By way of introduction, the scene is set with a glimpse from the author’s personal diary and immediately we are experiencing this world with her. We are aware of a living, breathing and sacred way of living… of being and becoming.
From the start, the reader is reassured that a solitary path… -‘through our connection to the natural environment we see that ideas of separation are illusion’- … needn’t be a lonely one. This is the voice of the solitary traveller. This is the realm of inspired solitude.
This is the Awen alone.
All questions are explored comprehensively and answers clearly explained in each of the three parts: Section one covers the basics of Druidry - a brief history, what the Awen is, the Gods, the Ancestors and a description of the eight festivals of the year. Section two explores the practice of Druidry - from meditation and prayer, altar creation and sacred space to seasonal rites and craft names. Creating your own path concludes in section three, from designing a ritual to daily practise.
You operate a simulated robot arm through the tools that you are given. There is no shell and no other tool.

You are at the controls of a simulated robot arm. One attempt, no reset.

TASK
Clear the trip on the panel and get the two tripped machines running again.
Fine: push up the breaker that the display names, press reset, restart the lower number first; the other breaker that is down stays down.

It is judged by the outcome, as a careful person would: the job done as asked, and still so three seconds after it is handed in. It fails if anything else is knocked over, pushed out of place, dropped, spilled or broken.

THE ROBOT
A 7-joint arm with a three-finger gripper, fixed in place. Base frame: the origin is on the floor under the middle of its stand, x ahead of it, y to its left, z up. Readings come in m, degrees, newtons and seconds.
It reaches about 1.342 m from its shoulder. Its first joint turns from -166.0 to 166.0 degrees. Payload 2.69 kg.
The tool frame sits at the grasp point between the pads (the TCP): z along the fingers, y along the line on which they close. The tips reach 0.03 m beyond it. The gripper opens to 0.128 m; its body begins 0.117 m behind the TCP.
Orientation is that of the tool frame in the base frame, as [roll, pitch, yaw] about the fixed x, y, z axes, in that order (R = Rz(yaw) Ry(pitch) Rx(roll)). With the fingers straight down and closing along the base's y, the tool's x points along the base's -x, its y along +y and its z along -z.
I loved this book. Personally, it resonated at a deeply spiritual level, appearing at just the right time on my own path. I’ve a feeling it will do the same for others as all inspired works have a tendency towards. Grounding spiritual awareness into everyday living is no mean feat for the spiritual teacher but an obligation all the same… for what is the point of lofty thinking, if we cannot bring it to earth and use it?
In honour of the Druid life path and the Awen, the author fulfils her sacred role as facilitator and scribe with integrity and ego in check. Spiritual energy is not always easy to put into words, it requires skill, connection and true relationship with one’s subject.
Joanna van der Hoeven has managed it. Well done to her and The Awen Alone.
Inspired writing at its best.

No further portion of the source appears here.